Abstract: This paper investigates the impact of racial representation in local government on individual migration decisions, public goods provision, and residential segregation. I have constructed a novel migration dataset that allows me to track individual migration patterns within and across cities based on North Carolina voter registration records. Utilizing data from closely contested mayoral elections and this migration dataset, I establish causal links between the presence of a Black mayor and individual location decisions. The analysis reveals that having a Black mayor leads to a 4% net increase in the population of majority-Black neighborhoods and a 2% rise in white neighborhoods. These findings are corroborated by tract-level data from 120 major U.S. cities. Using the information I construct on individual migration decisions, I am able to further demonstrate that these net population changes are the result of the reduced out-migration of both Black and white residents and a modest increase in movers from outside the city. The net effect of these changes is an increase in racial segregation arising from the increased concentration of Black individuals in majority-Black neighborhoods. Further analysis into the underlying mechanisms shows that Black representation narrows the amenities disparity between majority-Black and white neighborhoods and shifts local media focus towards Black neighborhoods.

Working Paper: Meritocracy and Subnational GDP Manipulation in China

Abstract: What role do local officials' incentives play in regional economic growth? How do local officials behave under promotion pressure? This paper studies the unintended impact of mayors' promotion incentives on regional economics growth and subnational-level GDP manipulation in China. We employ a regression discontinuity design that accounts for age restrictions in deciding promotions for mayors.

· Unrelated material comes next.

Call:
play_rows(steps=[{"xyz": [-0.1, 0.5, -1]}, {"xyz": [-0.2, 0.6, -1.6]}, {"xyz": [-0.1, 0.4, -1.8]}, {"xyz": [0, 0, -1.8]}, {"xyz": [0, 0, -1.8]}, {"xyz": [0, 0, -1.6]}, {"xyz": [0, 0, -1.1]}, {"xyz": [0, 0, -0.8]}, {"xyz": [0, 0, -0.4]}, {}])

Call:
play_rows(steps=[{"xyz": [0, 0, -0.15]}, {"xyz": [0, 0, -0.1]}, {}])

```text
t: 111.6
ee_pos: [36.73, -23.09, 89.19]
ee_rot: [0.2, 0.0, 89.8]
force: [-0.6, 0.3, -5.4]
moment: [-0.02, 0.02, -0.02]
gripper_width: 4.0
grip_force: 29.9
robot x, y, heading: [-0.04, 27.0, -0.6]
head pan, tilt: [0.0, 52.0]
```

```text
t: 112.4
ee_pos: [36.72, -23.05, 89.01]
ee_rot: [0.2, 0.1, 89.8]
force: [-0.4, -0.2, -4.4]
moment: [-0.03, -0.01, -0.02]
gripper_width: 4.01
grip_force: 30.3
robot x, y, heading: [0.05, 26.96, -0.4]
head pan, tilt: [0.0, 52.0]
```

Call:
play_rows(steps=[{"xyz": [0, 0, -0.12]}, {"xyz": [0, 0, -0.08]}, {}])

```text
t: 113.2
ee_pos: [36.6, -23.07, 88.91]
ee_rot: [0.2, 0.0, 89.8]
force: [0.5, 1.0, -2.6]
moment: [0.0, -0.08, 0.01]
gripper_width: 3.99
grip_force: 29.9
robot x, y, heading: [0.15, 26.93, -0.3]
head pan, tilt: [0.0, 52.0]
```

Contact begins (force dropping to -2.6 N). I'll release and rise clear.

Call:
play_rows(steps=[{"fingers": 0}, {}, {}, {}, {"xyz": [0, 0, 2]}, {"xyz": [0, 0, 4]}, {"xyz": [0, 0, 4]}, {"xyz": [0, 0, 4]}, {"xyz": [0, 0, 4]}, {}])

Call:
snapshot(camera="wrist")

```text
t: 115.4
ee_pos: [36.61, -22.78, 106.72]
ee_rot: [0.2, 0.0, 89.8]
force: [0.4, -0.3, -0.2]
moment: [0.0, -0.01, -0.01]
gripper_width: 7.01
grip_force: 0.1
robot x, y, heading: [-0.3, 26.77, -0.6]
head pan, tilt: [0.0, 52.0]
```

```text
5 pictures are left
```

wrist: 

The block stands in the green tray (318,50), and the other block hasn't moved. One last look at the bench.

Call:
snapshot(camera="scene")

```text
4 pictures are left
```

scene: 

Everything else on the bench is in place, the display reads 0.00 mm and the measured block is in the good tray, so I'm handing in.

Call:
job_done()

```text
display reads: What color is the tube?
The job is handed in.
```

We find that when GDP performance is prioritized in officials' promotion evaluations (before 2013), mayors' promotion incentives significantly increase the statistical GDP growth rate by 3.4 percentage points. However, their effect on nighttime light and other non-manipulable real economic growth indicators are close to zero. This gap can be attributed to GDP manipulation under empirical framework. The above pattern no longer persists after 2013, when the role of GDP statistics in mayoral promotions was reduced. Our findings indicate that GDP manipulation makes performance-based competition between mayors devolve into a data manipulation game. Further analyses suggest a dynamic pattern of GDP manipulation, and that GDP manipulation hampers officials' accountability. 

Working Paper: Racial Representation in Local Government and Racial Disparities in Policing

Abstract: We draw on statewide data from North Carolina to examine the impacts of racial and ethnic representation in city councils on policing. Specifically, we focus on outcomes of traffic stops; e.g., whether a driver receives a warning or a citation after being stopped. We first document large Black-white and Latino-white disparities in the likelihood of consequence (arrest or citation) after a traffic stop. We then use a difference-in-differences design, focusing on changes following (narrow) elections of nonwhite (rather than white) councilmembers, and find that increased nonwhite council representation significantly reduces Black-white gaps in stops and actions taken after a stop. The magnitude of the reduction is similar with and without officer fixed effects, suggesting that results are largely driven by individual officer-level behavior change rather than a change in the composition of the police force.